Given exercise
Copy out all the data, word for word.

Dataset extract
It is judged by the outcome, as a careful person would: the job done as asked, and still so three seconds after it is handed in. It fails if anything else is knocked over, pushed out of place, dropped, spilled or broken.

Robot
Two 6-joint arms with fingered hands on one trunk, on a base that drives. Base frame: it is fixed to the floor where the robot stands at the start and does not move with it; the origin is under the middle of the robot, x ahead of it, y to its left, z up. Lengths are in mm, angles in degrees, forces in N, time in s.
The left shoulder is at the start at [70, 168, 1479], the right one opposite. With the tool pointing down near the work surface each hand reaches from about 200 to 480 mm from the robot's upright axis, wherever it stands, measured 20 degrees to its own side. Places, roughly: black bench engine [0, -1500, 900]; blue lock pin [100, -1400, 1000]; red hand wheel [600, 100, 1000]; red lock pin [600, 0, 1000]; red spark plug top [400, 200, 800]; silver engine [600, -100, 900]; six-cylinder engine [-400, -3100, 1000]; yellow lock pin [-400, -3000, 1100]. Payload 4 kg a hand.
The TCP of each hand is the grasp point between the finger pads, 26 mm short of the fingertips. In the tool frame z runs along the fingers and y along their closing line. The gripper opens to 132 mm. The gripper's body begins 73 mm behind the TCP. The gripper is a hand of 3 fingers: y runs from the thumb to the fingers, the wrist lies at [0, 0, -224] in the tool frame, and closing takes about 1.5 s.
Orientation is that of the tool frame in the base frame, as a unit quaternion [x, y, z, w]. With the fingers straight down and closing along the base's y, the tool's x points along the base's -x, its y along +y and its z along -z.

Solution for this problem
It is judged by the outcome, as a careful person would: the job done as asked, and still so three seconds after it is handed in. It fails if anything else is knocked over, pushed out of place, dropped, spilled or broken.

Robot
Two 6-joint arms with fingered hands on one trunk, on a base that drives. Base frame: it is fixed to the floor where the robot stands at the start and does not move with it; the origin is under the middle of the robot, x ahead of it, y to its left, z up. Lengths are in mm, angles in degrees, forces in N, time in s.
The left shoulder is at the start at [70, 168, 1479], the right one opposite. With the tool pointing down near the work surface each hand reaches from about 200 to 480 mm from the robot's upright axis, wherever it stands, measured 20 degrees to its own side. Places, roughly: black bench engine [0, -1500, 900]; blue lock pin [100, -1400, 1000]; red hand wheel [600, 100, 1000]; red lock pin [600, 0, 1000]; red spark plug top [400, 200, 800]; silver engine [600, -100, 900]; six-cylinder engine [-400, -3100, 1000]; yellow lock pin [-400, -3000, 1100]. Payload 4 kg a hand.
The TCP of each hand is the grasp point between the finger pads, 26 mm short of the fingertips. In the tool frame z runs along the fingers and y along their closing line. The gripper opens to 132 mm. The gripper's body begins 73 mm behind the TCP. The gripper is a hand of 3 fingers: y runs from the thumb to the fingers, the wrist lies at [0, 0, -224] in the tool frame, and closing takes about 1.5 s.
Orientation is that of the tool frame in the base frame, as a unit quaternion [x, y, z, w]. With the fingers straight down and closing along the base's y, the tool's x points along the base's -x, its y along +y and its z along -z.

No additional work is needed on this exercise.